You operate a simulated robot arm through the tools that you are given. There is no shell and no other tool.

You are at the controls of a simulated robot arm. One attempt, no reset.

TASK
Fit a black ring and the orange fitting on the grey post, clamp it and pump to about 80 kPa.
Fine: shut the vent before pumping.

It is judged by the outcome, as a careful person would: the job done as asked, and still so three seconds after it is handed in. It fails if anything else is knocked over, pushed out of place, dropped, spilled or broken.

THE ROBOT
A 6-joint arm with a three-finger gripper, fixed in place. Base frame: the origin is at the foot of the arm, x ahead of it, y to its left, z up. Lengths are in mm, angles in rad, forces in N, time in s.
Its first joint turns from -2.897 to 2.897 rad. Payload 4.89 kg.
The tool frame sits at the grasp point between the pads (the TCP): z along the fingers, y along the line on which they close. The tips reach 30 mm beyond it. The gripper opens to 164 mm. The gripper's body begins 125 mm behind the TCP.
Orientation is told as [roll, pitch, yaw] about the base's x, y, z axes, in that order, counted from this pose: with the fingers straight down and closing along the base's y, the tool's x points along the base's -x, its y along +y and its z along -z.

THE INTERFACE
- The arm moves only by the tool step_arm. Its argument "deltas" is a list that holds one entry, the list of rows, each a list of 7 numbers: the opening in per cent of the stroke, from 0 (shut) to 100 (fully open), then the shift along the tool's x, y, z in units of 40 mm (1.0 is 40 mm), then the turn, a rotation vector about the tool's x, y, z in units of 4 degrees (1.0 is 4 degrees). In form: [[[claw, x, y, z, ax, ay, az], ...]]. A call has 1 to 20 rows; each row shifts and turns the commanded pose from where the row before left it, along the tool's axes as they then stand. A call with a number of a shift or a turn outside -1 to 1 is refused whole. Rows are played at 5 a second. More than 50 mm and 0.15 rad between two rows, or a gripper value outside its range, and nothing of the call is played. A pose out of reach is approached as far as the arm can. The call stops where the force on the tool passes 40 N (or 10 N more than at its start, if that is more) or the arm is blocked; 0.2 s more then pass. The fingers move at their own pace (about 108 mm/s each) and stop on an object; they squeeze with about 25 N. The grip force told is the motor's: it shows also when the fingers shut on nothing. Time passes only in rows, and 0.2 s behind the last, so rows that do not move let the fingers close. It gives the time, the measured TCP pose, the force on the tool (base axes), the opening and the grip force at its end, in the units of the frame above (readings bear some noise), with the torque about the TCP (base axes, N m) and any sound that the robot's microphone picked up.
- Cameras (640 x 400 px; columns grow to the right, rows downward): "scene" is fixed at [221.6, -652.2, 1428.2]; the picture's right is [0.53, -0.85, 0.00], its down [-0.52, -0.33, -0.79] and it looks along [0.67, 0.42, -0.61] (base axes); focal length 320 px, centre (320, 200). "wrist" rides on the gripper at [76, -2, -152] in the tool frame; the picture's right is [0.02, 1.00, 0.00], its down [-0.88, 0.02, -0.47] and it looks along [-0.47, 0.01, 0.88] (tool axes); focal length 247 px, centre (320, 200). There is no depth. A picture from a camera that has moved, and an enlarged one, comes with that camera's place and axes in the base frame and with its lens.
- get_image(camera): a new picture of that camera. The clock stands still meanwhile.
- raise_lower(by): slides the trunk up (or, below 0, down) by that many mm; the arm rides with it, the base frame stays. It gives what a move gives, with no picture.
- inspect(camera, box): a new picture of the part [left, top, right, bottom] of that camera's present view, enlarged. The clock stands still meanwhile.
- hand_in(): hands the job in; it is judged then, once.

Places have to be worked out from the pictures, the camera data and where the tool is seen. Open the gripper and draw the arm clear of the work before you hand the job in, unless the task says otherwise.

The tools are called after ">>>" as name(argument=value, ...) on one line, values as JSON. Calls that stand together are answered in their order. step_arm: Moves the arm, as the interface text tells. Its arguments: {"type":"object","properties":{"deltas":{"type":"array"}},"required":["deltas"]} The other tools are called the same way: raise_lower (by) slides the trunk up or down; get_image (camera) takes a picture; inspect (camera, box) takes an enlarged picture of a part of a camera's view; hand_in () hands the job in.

[What you have to do]
Using the data above, restate word for word the lines from its opening line through the line that contains "Fit a black", and no more. Put each line that is not blank into a JSON list as a string.

[Right answer]
[
  "You operate a simulated robot arm through the tools that you are given. There is no shell and no other tool.",
  "You are at the controls of a simulated robot arm. One attempt, no reset.",
  "TASK",
  "Fit a black ring and the orange fitting on the grey post, clamp it and pump to about 80 kPa."
]